I am going to have to reevaluate my favorite issues of this series, because #16 certainly deserves to be counted among them.
I’d agree. Great issue. Even without the important insights into the backstory, this is a powerful stuff, well told. The parallel narratives trick is clever, and works really well.
It’s very cinematic. I haven’t seen Rise of the Planet of the Apes yet, but I’d imagine the more they lifted from this issue, the more powerful the movie would be!
For a so-called kids comic, Kirby keeps the horrors coming. In issue 17, we see that some humans have devolved into troglodytic little mole-men who only understand the words 'good' and 'bad'.
The real horror is in issue 20, when Ugash is about to be executed in the electric chair. He's not a nice gorilla - not that there seem to be many nice Gorillas in Earth AD - but what happens to him is just horrible. It's chilling that he doesn't know why the automatons are trying to put him in the chair, but we do. And then it's worse when he realises that his life is about to be snuffed out like a light. Kirby put real feeling into that sequence.

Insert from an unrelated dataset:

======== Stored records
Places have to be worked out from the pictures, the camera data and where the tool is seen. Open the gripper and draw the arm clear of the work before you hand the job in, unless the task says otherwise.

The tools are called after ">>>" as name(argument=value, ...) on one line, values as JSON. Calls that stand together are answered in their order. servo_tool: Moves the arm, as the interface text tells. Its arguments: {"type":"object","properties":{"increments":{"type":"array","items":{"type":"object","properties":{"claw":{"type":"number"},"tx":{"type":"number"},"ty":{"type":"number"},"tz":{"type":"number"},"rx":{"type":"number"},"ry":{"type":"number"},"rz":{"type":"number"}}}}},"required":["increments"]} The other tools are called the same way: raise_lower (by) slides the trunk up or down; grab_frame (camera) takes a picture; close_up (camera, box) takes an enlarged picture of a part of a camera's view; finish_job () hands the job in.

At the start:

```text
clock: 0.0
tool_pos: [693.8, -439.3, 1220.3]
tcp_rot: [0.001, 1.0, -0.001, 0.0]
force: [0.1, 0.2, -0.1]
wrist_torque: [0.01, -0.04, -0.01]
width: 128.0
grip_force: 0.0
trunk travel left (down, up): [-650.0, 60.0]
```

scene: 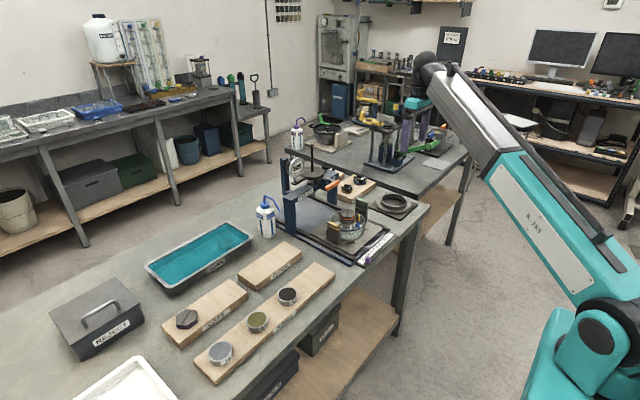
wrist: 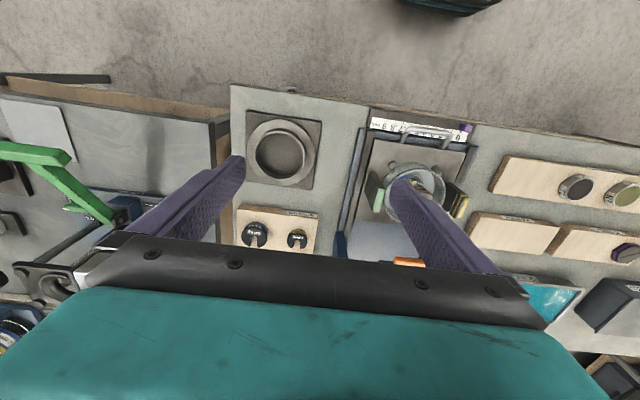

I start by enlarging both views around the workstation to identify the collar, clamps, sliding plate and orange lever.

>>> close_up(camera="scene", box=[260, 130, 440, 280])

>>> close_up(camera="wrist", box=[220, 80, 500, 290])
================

The fact that Ugash is such an unlikeable brute, but we are still aghast at what might happen to him says much for Kirby's craft, and for the real engagement he must have had with the subject. There seems to be an attitude to capital punishment coming through. A state kills people with the same heartlessness and lack of feeling that the automatons try to do here.
The stark cold way Kirby presents the horror of it is an echo of what almost happened to Kamandi in the gas chamber. It's the inhumanity of it Kirby conveys so well. Treating humans like objects or just animals. Looking at the gas chamber sequence in issue 14 again, Kirby seems to have modeled the inside of the room on what the dormitorys of the concentration camps were like, with the rough wooden bunkbeds on top of each other like that.
Kamandi seems pretty unrelenting, doesn't it?